**Task instructions**
Take up the selection again after its last words.

**Collected data**

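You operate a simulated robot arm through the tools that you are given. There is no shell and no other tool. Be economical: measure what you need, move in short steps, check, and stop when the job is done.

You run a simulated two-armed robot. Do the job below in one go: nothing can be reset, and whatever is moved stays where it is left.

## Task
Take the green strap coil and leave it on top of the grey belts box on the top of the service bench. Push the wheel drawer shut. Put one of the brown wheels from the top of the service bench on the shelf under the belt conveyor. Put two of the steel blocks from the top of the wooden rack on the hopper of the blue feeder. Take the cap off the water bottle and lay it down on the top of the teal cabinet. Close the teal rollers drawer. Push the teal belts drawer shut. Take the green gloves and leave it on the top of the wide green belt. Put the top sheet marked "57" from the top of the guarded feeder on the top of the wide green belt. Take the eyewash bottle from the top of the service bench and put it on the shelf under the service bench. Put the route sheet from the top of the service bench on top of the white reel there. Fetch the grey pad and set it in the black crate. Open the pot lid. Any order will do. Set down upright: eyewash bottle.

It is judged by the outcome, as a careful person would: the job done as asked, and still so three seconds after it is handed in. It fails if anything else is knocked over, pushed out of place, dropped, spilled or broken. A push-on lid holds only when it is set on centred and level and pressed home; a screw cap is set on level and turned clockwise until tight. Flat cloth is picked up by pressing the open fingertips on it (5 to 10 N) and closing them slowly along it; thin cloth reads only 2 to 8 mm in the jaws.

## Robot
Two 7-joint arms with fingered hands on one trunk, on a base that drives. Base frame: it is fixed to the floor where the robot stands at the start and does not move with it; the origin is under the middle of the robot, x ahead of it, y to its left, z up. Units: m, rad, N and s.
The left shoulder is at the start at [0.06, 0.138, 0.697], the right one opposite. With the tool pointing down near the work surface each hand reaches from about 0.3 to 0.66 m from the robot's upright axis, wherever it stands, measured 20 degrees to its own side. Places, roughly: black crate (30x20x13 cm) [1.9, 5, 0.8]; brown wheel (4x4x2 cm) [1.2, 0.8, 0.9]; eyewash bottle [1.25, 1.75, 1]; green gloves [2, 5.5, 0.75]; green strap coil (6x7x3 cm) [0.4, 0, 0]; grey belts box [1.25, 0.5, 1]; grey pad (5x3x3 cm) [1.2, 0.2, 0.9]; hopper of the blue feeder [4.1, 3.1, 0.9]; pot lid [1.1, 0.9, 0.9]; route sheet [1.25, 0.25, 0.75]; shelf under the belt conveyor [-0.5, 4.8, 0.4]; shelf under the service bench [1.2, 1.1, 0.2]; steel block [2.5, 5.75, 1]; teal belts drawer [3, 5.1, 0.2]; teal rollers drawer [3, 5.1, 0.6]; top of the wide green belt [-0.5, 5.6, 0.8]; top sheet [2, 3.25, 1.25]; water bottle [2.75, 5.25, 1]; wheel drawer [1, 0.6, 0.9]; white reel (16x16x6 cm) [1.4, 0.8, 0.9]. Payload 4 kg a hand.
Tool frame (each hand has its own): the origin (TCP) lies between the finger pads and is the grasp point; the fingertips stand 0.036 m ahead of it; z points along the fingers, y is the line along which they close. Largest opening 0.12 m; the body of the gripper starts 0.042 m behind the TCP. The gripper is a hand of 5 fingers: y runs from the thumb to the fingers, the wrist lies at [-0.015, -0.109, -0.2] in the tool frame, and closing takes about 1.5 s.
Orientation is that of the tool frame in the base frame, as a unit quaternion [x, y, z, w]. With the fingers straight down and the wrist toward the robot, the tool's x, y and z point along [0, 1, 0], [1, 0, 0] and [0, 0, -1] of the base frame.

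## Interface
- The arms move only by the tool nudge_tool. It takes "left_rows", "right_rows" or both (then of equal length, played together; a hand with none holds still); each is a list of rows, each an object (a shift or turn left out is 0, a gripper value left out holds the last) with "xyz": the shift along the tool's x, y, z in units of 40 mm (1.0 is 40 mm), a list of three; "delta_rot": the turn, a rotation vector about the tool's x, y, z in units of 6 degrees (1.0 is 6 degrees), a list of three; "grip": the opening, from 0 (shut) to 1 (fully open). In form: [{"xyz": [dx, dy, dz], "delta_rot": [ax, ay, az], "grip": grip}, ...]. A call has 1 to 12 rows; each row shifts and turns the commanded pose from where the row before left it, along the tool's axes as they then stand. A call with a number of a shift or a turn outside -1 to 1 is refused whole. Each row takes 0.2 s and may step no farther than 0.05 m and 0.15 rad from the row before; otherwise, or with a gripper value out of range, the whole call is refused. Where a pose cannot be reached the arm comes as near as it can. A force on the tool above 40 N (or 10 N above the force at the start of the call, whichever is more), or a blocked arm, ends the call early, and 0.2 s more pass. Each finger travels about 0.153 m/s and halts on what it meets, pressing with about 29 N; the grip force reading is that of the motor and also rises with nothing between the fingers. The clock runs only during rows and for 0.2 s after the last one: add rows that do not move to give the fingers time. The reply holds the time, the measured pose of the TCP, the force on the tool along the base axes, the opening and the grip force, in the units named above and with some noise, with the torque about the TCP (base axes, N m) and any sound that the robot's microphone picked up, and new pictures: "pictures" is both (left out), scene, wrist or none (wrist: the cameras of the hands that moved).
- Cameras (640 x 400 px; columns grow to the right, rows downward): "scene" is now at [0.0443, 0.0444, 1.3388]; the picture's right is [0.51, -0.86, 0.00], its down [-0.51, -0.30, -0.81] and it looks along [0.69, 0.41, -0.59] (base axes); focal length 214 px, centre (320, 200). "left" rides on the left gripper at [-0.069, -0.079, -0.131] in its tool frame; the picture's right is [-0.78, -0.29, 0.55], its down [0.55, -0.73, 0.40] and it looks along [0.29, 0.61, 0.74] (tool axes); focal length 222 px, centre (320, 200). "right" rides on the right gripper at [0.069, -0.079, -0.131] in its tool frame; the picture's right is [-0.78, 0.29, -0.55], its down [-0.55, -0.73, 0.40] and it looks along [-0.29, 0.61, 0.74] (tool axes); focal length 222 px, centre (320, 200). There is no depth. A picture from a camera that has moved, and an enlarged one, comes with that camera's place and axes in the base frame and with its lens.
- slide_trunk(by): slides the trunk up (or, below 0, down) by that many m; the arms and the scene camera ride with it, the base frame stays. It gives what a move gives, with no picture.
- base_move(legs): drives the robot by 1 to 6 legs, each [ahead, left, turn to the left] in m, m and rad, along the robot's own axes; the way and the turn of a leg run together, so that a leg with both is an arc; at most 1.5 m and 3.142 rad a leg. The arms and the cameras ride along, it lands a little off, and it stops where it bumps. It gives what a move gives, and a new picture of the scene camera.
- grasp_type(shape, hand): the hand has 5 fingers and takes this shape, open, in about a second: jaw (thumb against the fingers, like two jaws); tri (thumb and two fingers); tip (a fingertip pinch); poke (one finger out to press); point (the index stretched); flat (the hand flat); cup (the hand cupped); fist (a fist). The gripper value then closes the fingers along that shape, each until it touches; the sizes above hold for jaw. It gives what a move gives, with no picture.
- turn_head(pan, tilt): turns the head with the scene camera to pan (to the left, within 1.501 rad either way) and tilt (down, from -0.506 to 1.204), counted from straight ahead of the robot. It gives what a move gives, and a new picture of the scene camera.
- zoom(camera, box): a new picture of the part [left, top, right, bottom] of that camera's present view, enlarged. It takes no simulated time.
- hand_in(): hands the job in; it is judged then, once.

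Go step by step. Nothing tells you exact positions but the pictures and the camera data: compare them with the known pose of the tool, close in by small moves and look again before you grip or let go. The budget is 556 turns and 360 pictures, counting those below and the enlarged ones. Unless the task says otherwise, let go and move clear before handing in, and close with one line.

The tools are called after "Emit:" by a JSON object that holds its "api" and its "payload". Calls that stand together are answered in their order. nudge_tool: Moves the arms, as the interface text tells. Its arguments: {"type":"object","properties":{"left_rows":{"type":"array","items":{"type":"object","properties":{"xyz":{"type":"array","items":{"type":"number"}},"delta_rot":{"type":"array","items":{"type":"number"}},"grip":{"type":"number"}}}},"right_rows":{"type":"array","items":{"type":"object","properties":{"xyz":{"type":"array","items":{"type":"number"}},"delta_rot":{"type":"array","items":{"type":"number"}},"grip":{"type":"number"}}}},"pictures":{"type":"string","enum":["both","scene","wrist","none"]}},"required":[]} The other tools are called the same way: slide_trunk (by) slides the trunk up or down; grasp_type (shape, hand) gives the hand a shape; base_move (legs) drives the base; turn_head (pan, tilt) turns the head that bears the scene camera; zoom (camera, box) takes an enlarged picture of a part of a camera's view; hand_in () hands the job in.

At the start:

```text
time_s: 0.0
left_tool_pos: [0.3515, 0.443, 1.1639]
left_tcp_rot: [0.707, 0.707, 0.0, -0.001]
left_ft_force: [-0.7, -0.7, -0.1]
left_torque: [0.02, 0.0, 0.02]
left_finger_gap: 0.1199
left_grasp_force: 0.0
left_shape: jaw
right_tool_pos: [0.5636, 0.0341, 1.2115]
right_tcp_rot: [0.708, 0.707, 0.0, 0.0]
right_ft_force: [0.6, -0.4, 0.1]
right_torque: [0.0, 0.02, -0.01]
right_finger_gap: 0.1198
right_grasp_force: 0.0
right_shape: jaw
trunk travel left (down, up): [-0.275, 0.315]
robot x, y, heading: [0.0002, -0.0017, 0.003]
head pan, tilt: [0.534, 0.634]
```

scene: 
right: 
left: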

**Selection**
A couple of weeks ago, I attended a meeting of parents of English learners at my daughter’s middle school, here in San Leandro. I don’t usually go to ELAC meetings, but that night my daughter’s choir was going to be performing at the meeting. Before the performance, we chanced upon a presentation on online bullying by the two School Resource Officers (SROs), uniformed sworn SLPD officers which work in San Leandro public schools. In addition to giving general information about bullying, the SROs laid out how they work at the middle schools. I spoke to them later to get more details, and this is what I gathered from that conversation:
– The SROs are called in by teachers and administrators to talk to students. Some teachers call them directly, without going through administrators.
– There are no guidelines as to when to call the SROs, which means that factors such as teachers’ prejudices and personal dislike of specific students may very well be what first puts a student in the eyes of the police.
– Most of the times SROs are called to deal with situations that are not of a criminal nature, i.e., where there should be no police involvement. Both the SROs and SLPD professional standards personnel agreed that police should not be involved in non-criminal matters.
– The SROs don’t have any significant training in child development, psychology or social work, and are thus ill equipped to deal with the emotional and psychological needs of children. One of the SROs specifically told me that they are forced to act as counselors, despite their lack of training, because the school does not have enough counselors. Last year, the district decided against hiring counselors and instead proposed to allocate money to hiring police officers.
-The SROs say that they try to get kids to open up and confide in them. But they also said that they threaten kids with arrest and jail if they continue in the path they’re in. Basically, the SROs seem to be given kids the message “trust me, so I can betray you”.

**Expected output**
– One of the officers told us “you are your kids’ parents, you are not their friends”. Yet he didn’t realize the irony of their trying to be kids’ friends, while being ultimately law enforcement, until I pointed it out to him.
– The SROs claim they don’t take any notes about what students tell them when they are not being formally investigated for a criminal matter, but they also say that if a kid whom they’ve threatened with arrest breaks the law, they will arrest him. “We won’t hesitate to arrest them, they’ve been warned,” said one of the officers. This means that even if the SROs are not keeping a written log of what child did what, they are keeping a mental log and they are basing their future actions towards that child, on their past interaction with him and her – an interaction that did not concern a criminal matter and that they shouldn’t have had in the first place.
To summarize we have teachers at our middle schools arbitrarily calling the police on students who have not committed crimes, police officers conveying the message “you are going to be a criminal” to children and then using their knowledge of a child’s questionable but non-criminal behavior to inform their decision of whether to arrest that child.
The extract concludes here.